Here is where the story gets a little strange. Three days later, Malvo's federal judge dismissed the Maryland case at the request of federal prosecutors without informing Malvo's attorneys-of-record. Why didn't the judge inform Malvo's lawyers that their client's case had been dismissed? The defense says in its motion that the judge didn't know that they didn't know about the dismissal. Now, prosecutors have complete discretion to dismiss their own cases, of course, but telling opposing counsel about such a move isn't just a courtesy call. The fact that this notice apparently didn't happen here is a fairly outrageous breach of etiquette if not of legal ethics. It effectively froze Malvo's lawyers out of the loop and thus gave prosecutors and police several hours alone with the defendant at a time when he might reasonably have been confused about his custodial status.
Malvo's attorneys say they "informally" found out on Nov. 7 that Malvo was being transferred to Virginia. Sensing what might have been afoot, they say they immediately sent a letter to Paul McNulty, a federal prosecutor in Virginia, "to inform him of the understanding established in Maryland that no law enforcement officers (federal or state) should talk to Mr. Malvo without his attorneys present." Meanwhile, the defense says, Malvo's Virginia guardian desperately was trying to see him upon his arrival in the Commonwealth. The effort did not work. Defense attorneys claim that the guardian was threatened with "trespassing" when he tried to see his client in the Massey Building in Fairfax County.
After being transferred from Maryland to Virginia, after changing from being a federal prisoner into a state one, and after being kept in the dark about the efforts of his attorneys and guardian to see him, Malvo still wasn't terribly interested in talking. He asked his Virginia interrogators: "Do I get to see my attorney?" They said he could but then didn't give him that access. When they asked him to sign a waiver of rights form he said he wouldn't sign his name — "there's a reason I can't write it; its self-incriminating," Malvo reportedly said.
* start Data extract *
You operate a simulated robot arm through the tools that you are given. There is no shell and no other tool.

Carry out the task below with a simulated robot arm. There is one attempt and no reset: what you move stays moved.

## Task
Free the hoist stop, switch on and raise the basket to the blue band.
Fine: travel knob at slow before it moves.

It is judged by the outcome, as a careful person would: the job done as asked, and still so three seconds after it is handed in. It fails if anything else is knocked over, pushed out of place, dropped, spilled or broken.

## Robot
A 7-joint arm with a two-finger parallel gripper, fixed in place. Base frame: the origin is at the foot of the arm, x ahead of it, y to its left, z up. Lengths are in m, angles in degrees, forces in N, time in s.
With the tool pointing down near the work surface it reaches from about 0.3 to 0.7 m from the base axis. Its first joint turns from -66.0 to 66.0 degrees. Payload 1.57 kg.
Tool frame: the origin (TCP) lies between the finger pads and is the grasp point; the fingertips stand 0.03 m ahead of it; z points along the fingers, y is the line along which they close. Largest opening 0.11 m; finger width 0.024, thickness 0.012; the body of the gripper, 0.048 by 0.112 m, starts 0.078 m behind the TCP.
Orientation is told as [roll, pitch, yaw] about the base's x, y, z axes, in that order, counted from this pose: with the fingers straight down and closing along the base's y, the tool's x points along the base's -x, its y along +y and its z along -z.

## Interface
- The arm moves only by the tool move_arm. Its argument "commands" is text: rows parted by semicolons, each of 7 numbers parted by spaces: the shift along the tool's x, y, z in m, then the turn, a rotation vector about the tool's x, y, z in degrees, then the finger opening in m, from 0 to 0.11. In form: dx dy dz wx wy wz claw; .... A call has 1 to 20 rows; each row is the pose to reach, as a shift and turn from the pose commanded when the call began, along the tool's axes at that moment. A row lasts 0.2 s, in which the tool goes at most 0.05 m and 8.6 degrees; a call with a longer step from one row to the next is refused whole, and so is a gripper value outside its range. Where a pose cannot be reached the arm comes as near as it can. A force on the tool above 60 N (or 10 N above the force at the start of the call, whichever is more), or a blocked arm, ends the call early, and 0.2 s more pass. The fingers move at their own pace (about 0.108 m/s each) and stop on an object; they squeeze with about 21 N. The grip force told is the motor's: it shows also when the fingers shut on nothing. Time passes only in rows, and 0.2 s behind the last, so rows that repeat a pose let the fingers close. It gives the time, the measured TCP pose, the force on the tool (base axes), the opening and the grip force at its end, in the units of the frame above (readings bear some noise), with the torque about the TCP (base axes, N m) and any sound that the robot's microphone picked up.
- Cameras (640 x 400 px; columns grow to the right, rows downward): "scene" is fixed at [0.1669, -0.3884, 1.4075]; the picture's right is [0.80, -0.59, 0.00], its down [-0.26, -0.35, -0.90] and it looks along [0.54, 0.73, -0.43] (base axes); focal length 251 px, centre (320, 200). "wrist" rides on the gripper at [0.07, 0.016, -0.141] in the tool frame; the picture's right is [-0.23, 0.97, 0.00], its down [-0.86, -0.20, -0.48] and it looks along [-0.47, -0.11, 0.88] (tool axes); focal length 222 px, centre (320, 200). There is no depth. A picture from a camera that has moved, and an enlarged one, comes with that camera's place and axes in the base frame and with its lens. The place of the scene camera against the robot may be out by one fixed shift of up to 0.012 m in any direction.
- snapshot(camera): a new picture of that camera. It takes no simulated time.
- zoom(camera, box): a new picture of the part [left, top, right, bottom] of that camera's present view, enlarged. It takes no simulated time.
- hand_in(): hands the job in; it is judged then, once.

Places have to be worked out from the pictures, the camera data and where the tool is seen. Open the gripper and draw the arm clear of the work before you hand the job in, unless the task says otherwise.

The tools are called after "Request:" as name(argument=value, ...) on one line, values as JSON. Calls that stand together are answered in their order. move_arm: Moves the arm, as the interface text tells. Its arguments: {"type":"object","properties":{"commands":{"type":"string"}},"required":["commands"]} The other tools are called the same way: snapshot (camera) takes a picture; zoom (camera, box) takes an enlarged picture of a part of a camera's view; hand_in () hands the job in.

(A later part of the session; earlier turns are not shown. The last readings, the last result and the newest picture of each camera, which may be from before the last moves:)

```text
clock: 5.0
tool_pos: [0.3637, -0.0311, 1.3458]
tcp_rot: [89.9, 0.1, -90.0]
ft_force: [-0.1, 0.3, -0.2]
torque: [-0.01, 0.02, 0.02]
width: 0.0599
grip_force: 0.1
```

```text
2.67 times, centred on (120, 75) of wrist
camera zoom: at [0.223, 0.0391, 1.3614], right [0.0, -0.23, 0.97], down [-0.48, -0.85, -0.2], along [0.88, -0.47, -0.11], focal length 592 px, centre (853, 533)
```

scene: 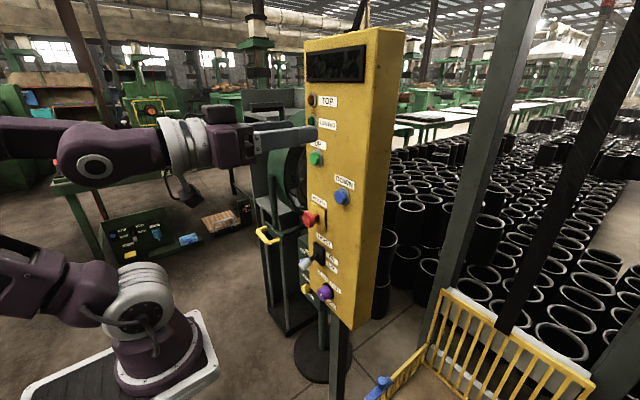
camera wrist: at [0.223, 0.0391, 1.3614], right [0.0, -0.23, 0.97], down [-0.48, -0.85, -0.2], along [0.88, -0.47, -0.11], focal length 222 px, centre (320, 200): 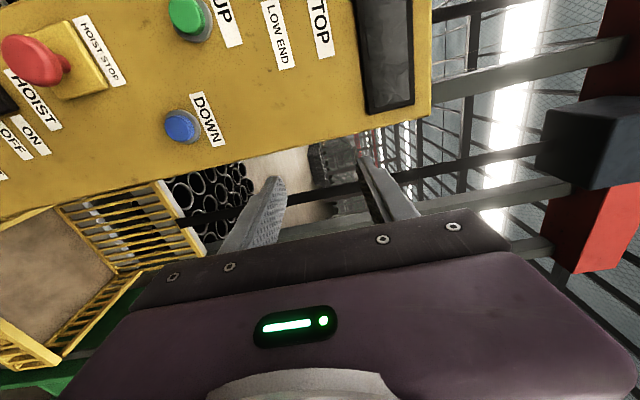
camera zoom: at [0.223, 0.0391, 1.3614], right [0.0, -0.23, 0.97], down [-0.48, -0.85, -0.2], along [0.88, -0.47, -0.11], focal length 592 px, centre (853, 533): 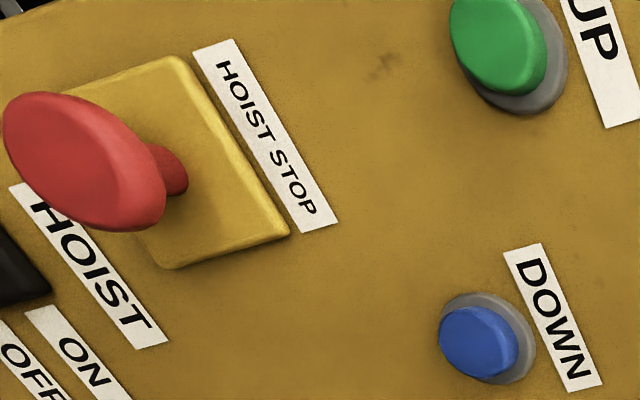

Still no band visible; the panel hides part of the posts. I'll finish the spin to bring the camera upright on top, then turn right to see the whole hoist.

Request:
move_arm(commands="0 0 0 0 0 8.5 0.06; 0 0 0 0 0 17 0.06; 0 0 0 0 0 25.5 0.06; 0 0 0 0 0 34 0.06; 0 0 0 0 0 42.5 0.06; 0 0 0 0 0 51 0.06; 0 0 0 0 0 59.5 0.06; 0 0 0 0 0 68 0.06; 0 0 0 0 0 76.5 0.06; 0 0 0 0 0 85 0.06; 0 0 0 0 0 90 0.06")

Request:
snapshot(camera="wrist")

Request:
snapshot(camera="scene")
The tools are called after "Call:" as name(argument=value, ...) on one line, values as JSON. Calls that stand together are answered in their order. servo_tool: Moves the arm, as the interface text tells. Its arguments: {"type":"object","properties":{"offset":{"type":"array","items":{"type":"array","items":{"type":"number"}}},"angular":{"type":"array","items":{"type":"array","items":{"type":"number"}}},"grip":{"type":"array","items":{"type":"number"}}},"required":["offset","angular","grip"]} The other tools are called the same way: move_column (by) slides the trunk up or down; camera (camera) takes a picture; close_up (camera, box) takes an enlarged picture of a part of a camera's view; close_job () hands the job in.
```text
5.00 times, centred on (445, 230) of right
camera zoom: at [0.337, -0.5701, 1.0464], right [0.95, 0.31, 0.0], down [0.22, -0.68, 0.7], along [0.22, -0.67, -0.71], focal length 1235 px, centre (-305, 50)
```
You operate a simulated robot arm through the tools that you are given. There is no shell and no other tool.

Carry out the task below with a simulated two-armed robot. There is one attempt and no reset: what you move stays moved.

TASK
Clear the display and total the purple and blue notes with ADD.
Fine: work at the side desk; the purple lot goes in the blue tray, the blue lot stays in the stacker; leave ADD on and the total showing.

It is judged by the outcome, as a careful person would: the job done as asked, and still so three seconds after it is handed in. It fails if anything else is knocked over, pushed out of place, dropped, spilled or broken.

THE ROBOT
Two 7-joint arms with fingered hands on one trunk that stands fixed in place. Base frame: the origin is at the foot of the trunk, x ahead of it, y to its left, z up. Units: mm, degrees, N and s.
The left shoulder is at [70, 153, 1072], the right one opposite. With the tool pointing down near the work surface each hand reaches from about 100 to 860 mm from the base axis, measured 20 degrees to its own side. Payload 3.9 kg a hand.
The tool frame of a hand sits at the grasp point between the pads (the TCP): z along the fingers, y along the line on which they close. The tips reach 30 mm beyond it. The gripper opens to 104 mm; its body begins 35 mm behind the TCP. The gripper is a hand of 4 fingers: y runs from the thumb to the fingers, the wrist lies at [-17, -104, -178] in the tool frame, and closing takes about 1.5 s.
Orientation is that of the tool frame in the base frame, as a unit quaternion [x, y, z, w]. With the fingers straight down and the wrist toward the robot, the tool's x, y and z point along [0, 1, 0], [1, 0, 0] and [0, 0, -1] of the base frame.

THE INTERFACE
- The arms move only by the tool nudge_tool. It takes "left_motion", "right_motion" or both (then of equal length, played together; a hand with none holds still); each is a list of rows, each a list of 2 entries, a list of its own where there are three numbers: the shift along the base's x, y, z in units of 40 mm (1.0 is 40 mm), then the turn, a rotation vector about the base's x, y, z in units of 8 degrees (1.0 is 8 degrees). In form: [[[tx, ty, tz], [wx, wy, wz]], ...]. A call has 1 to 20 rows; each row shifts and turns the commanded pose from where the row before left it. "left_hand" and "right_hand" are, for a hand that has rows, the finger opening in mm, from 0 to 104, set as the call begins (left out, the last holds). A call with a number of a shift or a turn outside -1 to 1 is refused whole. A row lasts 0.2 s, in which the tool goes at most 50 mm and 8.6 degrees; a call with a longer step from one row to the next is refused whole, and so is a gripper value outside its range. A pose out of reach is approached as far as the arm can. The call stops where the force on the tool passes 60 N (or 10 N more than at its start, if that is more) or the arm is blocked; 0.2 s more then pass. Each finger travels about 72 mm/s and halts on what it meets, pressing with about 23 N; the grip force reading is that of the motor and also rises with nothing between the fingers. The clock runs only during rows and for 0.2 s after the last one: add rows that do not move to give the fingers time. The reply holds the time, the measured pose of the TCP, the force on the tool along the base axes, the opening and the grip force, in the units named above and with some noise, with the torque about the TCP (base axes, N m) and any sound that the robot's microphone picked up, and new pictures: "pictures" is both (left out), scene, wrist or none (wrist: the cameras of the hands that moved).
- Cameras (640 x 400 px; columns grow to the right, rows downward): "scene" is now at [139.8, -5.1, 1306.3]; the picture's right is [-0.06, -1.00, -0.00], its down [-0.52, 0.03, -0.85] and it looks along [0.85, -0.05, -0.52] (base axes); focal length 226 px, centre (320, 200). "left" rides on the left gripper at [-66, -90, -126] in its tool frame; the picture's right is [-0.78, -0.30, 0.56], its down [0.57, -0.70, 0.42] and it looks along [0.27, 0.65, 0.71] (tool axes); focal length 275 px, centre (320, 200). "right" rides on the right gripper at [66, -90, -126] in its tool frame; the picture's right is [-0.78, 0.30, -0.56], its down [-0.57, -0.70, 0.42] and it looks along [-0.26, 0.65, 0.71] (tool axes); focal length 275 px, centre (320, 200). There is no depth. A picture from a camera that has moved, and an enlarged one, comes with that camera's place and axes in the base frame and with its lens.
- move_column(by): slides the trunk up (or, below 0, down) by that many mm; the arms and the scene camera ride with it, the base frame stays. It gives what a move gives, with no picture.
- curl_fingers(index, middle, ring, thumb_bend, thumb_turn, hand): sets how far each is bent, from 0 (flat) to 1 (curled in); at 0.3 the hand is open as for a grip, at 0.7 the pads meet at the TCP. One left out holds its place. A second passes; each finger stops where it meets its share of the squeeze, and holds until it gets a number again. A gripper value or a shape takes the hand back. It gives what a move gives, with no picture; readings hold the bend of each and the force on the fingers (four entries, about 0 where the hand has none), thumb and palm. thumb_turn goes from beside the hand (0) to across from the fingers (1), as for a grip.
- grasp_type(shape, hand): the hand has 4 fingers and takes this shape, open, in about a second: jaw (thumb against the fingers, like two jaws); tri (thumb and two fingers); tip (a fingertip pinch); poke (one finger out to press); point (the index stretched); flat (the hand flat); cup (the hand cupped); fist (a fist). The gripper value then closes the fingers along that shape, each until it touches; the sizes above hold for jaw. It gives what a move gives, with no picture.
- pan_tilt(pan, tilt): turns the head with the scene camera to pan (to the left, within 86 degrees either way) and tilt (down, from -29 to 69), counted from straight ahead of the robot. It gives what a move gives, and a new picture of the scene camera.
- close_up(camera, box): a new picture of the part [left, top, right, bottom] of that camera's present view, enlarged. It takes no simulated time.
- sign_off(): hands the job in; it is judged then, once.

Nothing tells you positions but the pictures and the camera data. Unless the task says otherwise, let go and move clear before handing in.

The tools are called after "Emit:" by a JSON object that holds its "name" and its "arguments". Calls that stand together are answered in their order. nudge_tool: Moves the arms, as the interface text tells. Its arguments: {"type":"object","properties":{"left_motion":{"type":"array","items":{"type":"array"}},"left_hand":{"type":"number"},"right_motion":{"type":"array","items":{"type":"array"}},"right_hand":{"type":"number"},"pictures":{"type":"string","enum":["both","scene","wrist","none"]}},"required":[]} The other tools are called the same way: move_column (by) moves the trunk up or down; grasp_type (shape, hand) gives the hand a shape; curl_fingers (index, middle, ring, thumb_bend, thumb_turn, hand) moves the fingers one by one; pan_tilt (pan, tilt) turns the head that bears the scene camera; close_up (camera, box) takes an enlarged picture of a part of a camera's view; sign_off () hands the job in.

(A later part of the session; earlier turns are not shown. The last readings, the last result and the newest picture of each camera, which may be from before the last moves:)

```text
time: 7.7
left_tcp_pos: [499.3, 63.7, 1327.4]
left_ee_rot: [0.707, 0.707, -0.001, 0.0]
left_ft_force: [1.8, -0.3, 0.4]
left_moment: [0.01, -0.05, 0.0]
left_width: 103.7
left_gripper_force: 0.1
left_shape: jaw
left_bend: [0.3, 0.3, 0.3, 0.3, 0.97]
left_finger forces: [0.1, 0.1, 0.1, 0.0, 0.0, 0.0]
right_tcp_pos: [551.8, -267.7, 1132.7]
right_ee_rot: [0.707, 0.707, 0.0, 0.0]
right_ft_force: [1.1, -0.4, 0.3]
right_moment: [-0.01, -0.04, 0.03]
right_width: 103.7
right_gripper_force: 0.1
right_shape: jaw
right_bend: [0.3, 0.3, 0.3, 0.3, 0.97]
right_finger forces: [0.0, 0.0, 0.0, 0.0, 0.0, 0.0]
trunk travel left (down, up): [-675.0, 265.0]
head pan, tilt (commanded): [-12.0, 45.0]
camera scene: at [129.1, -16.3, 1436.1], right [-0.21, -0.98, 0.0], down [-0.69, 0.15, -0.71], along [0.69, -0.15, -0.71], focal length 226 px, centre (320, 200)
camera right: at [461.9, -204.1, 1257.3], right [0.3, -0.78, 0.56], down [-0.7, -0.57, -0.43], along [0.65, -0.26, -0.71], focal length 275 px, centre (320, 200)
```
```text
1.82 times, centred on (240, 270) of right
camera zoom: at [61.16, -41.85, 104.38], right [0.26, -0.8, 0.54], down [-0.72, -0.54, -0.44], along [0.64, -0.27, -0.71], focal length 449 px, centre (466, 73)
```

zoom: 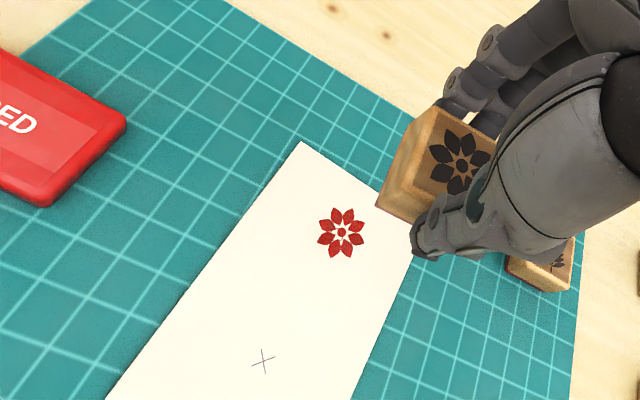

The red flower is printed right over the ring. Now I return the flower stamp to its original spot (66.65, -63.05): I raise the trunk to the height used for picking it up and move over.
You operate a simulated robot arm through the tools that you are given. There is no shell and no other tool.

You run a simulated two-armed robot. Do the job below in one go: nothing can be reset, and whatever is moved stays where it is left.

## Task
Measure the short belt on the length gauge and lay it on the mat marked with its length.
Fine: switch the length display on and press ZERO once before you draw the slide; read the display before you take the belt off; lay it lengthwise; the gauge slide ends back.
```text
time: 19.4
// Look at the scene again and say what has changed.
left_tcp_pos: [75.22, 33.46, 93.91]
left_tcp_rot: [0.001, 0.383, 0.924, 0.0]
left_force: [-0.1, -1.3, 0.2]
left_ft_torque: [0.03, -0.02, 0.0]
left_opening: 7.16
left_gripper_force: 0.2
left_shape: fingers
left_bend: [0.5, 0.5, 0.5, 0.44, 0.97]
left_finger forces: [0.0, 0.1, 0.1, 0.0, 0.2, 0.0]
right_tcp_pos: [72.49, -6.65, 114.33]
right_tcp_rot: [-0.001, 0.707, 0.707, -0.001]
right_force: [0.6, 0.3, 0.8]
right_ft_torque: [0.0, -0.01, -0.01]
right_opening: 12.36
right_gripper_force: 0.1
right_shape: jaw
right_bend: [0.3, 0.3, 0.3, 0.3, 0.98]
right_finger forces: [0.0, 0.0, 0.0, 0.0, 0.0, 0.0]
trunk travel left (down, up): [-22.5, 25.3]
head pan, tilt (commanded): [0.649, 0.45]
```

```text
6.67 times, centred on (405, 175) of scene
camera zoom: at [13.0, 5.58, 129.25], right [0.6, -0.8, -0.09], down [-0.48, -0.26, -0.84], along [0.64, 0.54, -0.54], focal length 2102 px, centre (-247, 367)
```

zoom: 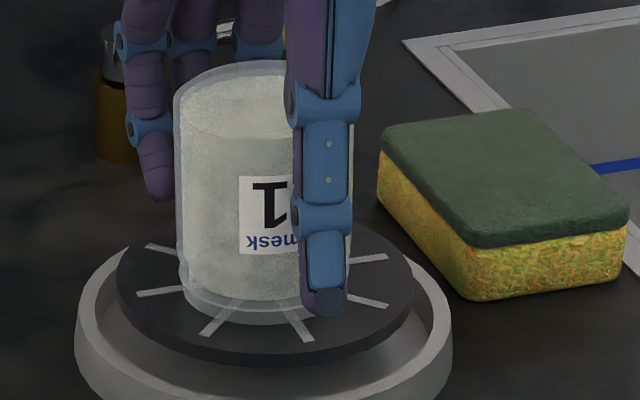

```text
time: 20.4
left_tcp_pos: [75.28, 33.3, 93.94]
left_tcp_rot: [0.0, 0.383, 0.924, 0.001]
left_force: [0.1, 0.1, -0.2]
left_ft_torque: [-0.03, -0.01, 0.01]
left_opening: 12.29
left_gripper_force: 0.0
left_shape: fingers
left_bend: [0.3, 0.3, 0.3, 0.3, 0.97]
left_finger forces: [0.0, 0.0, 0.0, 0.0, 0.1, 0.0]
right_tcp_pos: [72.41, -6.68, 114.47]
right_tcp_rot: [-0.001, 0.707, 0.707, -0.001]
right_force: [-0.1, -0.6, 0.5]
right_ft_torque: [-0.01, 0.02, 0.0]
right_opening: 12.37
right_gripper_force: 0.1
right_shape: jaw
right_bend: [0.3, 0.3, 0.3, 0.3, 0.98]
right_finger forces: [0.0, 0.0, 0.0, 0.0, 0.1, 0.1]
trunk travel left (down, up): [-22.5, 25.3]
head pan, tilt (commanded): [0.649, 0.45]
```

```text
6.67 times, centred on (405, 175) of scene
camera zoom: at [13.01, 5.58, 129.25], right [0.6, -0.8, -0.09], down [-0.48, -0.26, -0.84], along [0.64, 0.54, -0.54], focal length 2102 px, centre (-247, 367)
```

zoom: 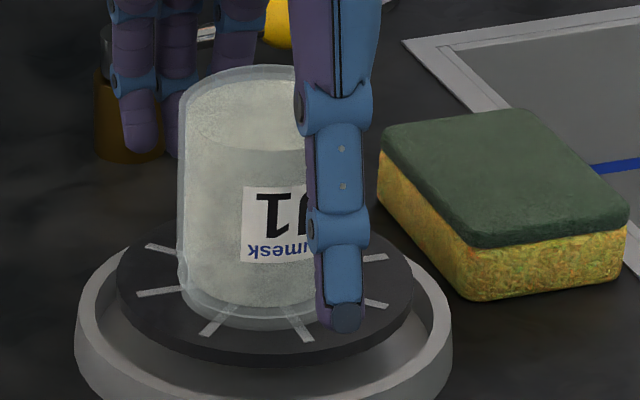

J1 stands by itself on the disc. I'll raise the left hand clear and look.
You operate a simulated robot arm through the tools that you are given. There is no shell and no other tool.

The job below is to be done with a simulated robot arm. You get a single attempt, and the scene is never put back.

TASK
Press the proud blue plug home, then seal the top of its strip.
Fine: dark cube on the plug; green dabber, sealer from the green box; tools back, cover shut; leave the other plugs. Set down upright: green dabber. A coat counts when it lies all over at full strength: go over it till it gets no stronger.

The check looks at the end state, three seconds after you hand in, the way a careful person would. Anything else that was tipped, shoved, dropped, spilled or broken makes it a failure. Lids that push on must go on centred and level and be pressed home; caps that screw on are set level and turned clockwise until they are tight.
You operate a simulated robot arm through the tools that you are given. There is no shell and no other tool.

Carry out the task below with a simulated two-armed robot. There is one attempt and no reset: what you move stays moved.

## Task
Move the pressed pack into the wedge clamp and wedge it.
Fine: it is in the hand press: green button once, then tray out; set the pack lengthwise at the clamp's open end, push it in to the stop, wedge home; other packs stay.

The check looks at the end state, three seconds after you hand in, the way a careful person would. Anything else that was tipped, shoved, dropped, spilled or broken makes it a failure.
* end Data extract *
But despite the admonitions from his own lawyers that Malvo was "lawyered up" and thus could not be validly questioned on the substance of the case, the two interrogators didn't just stay mute. According to the defense filing, they kept trolling Malvo for information and, eventually, they got some.
All of these actions, the defense concludes, were "covert and intentionally deceptive" and designed to vitiate Malvo's right to counsel and his right to remain silent. All of these actions, Malvo's lawyers say, were designed to subject Malvo to questioning even though he should not have been questioned. All of these actions, they claim, were done to take undue advantage of Malvo's transfer from Maryland to Virginia. We'll see. One thing is fairly clear. The unique nature of the case will afford Judge Roush and her colleagues on the bench in Virginia with a wonderful opportunity to evaluate the limits of the constitutional rights of defendants like Malvo.
In advance of a late-April hearing on this crucial matter, Fairfax County prosecutors will file their response in the next week or so and surely they will have plenty to say about the allegations made by Malvo's attorneys. One point they'll probably make is that whatever Malvo's legal status may have been in Maryland, he was starting from scratch in Virginia and thus wasn't entitled to a hands-off approach from the police. Another point they'll likely make is that the defense filing is full of "technicalities" which diminish the fact that Malvo said what he said. And when it comes time for the hearing, they'll probably have to spend a great deal of time explaining what good the right to an attorney is if no one happens to tell the attorney what is happening to his client.